Generasi unggul dapat diartikan sebagai generasi yang lebih baik dan berusaha keras untuk meraih prestasi. Generasi yang memiliki kecerdasan dan karakter yang mantap di dalam dirinya, selalu berdampak positif bagi diri, sesama dan lingkungannya. Generasi yang telah mengalami pembentukan rasio secara matang di dalam dirinya, sehingga mampu menghindari setiap perilaku tak bermoral dan kontra-produktif lainnya.
Namun dalam realitanya, tidak setiap orang yang sudah berpendidikan membiarkan seluruh hidupnya dibimbing oleh rasionya.
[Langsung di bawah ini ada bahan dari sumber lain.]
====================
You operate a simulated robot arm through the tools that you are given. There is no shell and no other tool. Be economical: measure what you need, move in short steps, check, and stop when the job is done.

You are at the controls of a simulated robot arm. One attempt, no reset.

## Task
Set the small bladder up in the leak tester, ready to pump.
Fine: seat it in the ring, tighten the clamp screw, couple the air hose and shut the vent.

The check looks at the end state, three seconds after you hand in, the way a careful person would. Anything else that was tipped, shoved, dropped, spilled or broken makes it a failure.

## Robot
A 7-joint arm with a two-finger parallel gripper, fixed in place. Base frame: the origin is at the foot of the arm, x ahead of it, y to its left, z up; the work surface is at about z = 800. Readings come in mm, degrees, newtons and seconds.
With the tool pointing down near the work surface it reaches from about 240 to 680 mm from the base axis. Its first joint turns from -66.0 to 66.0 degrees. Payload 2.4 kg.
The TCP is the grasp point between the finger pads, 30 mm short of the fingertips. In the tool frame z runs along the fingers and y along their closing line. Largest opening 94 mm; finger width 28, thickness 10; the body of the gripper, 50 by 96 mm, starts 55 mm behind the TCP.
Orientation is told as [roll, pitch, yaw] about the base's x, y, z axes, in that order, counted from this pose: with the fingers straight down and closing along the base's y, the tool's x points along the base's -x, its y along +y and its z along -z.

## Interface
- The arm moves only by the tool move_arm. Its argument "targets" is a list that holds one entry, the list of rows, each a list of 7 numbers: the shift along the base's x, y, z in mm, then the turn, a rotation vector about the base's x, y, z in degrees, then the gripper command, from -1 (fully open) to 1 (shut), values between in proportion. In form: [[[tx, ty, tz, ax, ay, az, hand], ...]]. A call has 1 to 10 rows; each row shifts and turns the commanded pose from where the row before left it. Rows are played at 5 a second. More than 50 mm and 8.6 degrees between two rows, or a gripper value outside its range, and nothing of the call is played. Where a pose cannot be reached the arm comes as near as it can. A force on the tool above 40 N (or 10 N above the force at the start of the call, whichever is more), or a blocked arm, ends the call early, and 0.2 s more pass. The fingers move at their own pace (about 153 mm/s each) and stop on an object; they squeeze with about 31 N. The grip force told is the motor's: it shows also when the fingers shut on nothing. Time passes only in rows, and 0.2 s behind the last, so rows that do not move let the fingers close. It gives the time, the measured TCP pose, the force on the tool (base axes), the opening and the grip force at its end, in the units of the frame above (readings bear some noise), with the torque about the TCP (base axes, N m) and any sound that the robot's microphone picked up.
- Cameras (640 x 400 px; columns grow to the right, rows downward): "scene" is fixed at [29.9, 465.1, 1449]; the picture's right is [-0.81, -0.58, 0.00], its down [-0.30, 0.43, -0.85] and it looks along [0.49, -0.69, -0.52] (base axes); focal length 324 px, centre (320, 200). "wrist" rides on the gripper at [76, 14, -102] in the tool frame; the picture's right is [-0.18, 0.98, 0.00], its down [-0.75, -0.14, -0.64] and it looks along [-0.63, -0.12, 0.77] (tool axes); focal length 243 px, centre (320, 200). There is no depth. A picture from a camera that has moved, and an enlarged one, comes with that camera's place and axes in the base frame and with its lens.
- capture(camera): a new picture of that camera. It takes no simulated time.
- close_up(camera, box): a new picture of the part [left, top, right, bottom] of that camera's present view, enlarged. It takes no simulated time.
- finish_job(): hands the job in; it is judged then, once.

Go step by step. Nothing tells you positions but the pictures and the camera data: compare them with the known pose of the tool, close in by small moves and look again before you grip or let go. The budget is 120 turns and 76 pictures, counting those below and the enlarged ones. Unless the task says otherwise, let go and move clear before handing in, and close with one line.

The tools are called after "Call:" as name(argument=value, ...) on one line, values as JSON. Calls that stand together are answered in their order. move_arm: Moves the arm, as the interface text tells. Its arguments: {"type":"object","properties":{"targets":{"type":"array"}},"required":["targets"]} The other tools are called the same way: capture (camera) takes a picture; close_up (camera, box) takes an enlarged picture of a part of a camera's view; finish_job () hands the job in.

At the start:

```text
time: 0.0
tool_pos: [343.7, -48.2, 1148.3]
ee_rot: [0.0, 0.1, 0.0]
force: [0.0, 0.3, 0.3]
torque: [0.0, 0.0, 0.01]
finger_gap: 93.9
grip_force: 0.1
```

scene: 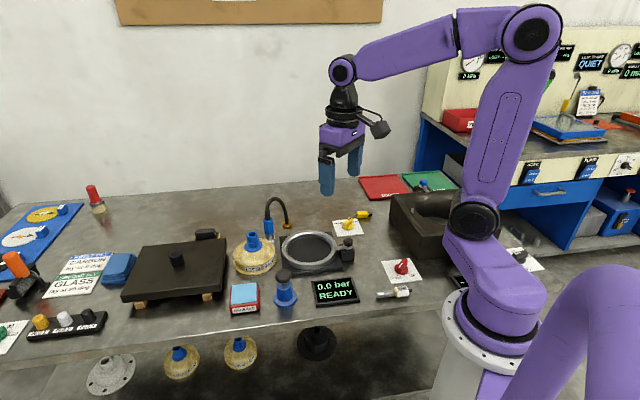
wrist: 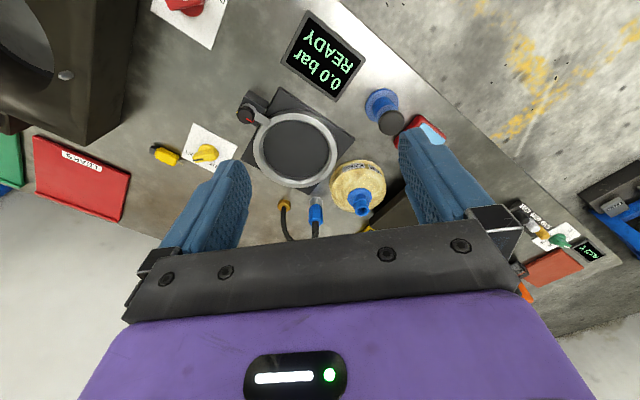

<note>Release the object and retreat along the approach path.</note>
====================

Disinilah terletak tantangan melahirkan generasi unggul: pendidikan seharusnya juga mempengaruhi individu supaya tidak hanya tahu yang baik dan yang buruk secara moral (intelligent life), tetapi juga memiliki kehendak yang kuat (will) untuk selalu hidup menurut patokan-patokan moral. Dalam arti itu, pendidikan yang sanggup melahirkan generasi unggul adalah pendidikan yang juga sanggup memperkuat kehendak supaya setiap orang yang tahu kebaikan moral benar-benar mau hidup sesuai pengetahuan tersebut ( Jena, 2016).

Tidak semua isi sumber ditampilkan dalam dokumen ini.